Low-carbohydrate diets high in plant based protein and fat may be better than traditional low fat, high carbohydrate diets at reducing the risk of diabetes according to a new study published in the February 2008 edition of The American Journal of Clinical Nutrition.
The researchers used data from the Nurses’ Health Study which followed more than 85,000 women over a 20 year period. The researchers examined the association between the percentage of energy intake from carbohydrates and the probability of developing diabetes.
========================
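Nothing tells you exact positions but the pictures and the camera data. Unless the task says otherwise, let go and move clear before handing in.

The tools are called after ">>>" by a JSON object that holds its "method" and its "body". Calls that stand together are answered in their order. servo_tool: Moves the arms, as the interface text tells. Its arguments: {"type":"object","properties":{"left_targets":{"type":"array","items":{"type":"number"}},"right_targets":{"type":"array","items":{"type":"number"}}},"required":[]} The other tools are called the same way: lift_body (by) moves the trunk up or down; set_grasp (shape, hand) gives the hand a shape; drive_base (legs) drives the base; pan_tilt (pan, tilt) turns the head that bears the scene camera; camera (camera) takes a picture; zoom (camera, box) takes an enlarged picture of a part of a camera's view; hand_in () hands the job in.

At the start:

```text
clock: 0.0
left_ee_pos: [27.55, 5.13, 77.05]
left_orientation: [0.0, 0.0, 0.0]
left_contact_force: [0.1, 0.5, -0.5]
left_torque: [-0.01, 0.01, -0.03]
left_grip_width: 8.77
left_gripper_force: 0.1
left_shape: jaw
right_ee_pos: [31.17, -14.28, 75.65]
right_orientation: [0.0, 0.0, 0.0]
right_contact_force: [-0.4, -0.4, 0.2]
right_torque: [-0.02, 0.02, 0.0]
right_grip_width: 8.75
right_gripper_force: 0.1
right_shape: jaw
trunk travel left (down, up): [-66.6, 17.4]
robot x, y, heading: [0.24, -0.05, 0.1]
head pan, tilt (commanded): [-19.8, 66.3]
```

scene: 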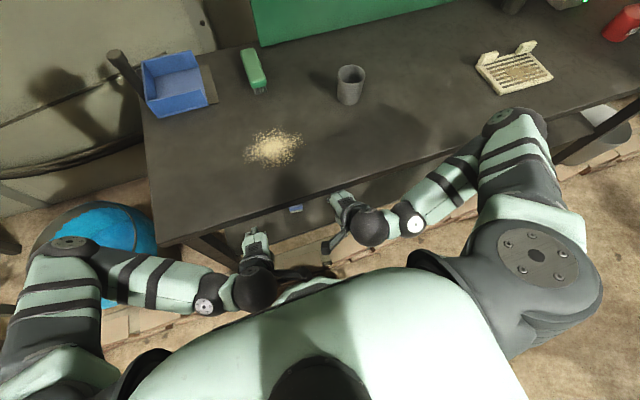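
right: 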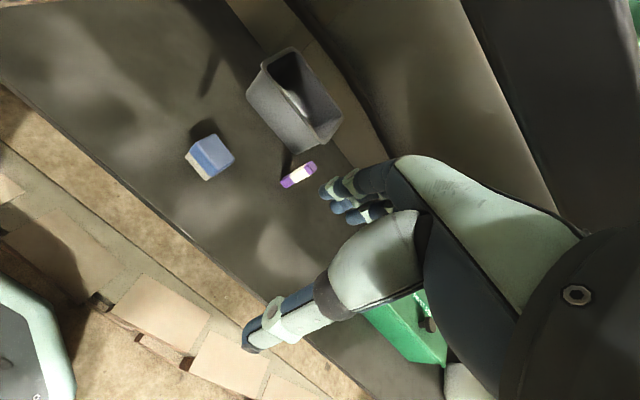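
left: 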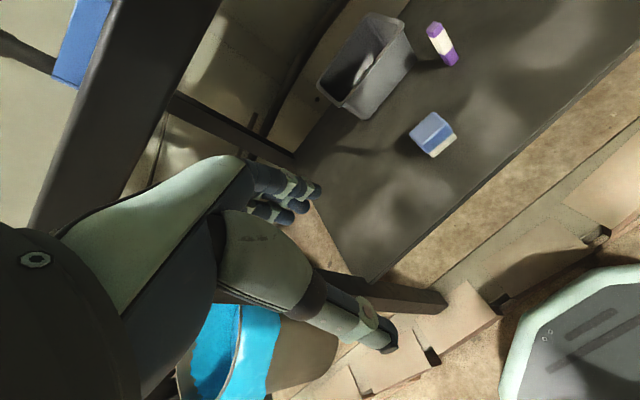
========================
During the study, 4670 of of the women developed diabetes. The researchers found that low-carbohydrate diets, in particular those with vegetable based sources of protein and fat rather than meat based sources reduced diabetes risk by the greatest amount. Overall, low-carbohydrate diets reduced diabetes risk by around 10 percent. Low-carbohydrate diets rich in plant based sources of protein and fat reduced diabetes risk by almost 20 percent. In contrast low-carbohydrate diets rich in animal based protein and fat did not reduce diabetes risk by a statistically significant amount.
Furthermore, the researchers found that those women who consumed diets high in carbohydrates were much more likely to develop diabetes. Women in the top 10% for carbohydrate consumption were 26 percent more likely to develop diabetes than those in the lowest 10% for carbohydrate consumption.
The study also found an association between glycemic load and the probability of developing diabetes. The women who had diets in the highest 10% for glycemic load were more than twice as likely to develop diabetes compared to those in the lowest 10%. Foods with a high glycemic load lead to a larger spike in blood glucose levels that requires a greater level of insulin release to manage.
According to lead author Thomas Halton of the Department of Nutrition at the Harvard School of Public Health in Boston: “One study is never enough to change a recommendation, but this study is interesting in that it shows that a low-fat diet is no better than a low-carbohydrate diet in preventing type 2 diabetes. The one diet that did seem to show a protective effect was a vegetable-based, low-carb diet which consisted of higher amounts of vegetable fat and vegetable protein, and lower amounts of carbohydrate.”